山門内部
神社山門には様々な神物が奉納されます。前述したとおり、神社山門には鳥居など同様に一般領域と聖域とを分ける結界門として意味合いがあり、神社の狛犬に相当する金剛力士像や仁王像が安置されたりします。当然、参拝者はこの山門を潜ることで聖域を意識し、本殿が近い事を悟ります。その為、山門自体を神格化している例が幾つか見られ波宇志別神社では山門を仁王門神社と呼ぶ人もいます。奉納物も様々で大わらじ以外でも横手市醍醐の八幡神社では米俵や重石など奉納されています。又、長床と呼ばれる神楽殿や舞殿の機能を持つ山門や神官の居住の機能を持つ六日町の八幡神社のケースもあります。

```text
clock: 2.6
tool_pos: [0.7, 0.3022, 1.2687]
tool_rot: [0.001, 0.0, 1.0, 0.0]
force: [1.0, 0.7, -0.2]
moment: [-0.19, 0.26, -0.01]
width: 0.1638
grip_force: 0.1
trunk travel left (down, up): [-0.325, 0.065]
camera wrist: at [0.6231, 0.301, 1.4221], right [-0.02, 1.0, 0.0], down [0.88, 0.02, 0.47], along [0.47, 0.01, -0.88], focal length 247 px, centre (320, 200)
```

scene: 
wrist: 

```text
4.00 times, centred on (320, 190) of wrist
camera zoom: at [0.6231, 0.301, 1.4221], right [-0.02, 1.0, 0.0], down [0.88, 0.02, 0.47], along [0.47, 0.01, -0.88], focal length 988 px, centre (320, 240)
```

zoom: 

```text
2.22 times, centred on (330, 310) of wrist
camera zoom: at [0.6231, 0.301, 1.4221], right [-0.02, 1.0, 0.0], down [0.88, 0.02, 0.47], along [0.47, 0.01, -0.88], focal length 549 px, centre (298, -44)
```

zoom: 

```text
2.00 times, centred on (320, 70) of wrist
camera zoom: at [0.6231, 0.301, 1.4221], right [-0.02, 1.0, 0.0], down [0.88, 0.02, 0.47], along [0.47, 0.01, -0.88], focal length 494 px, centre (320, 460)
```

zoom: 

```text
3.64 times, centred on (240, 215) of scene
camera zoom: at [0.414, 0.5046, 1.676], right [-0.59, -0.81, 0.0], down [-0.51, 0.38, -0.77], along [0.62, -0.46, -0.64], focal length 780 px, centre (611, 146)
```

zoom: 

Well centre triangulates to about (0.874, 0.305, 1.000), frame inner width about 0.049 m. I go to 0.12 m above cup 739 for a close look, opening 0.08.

(1)金剛力士像- | 基本的に仁王門に鎮座し、左右に「阿」「吽」の2体あります。寺院建築の山門に見られる金剛力士像と同じ意味合いで、神社の御本尊を守っています。秋田県内に見られる金剛力士像や仁王像は京都や奈良といった、所謂中央のものとかなり雰囲気が異なり、その朴とつした風合いは秋田県の県民性を現したいるかのようです。下記にある写真以外でも大国主神社や波宇志別神社、小沼神社、戸波神社の仁王像にも同じ事が言え地域の彫刻の特色と言えます。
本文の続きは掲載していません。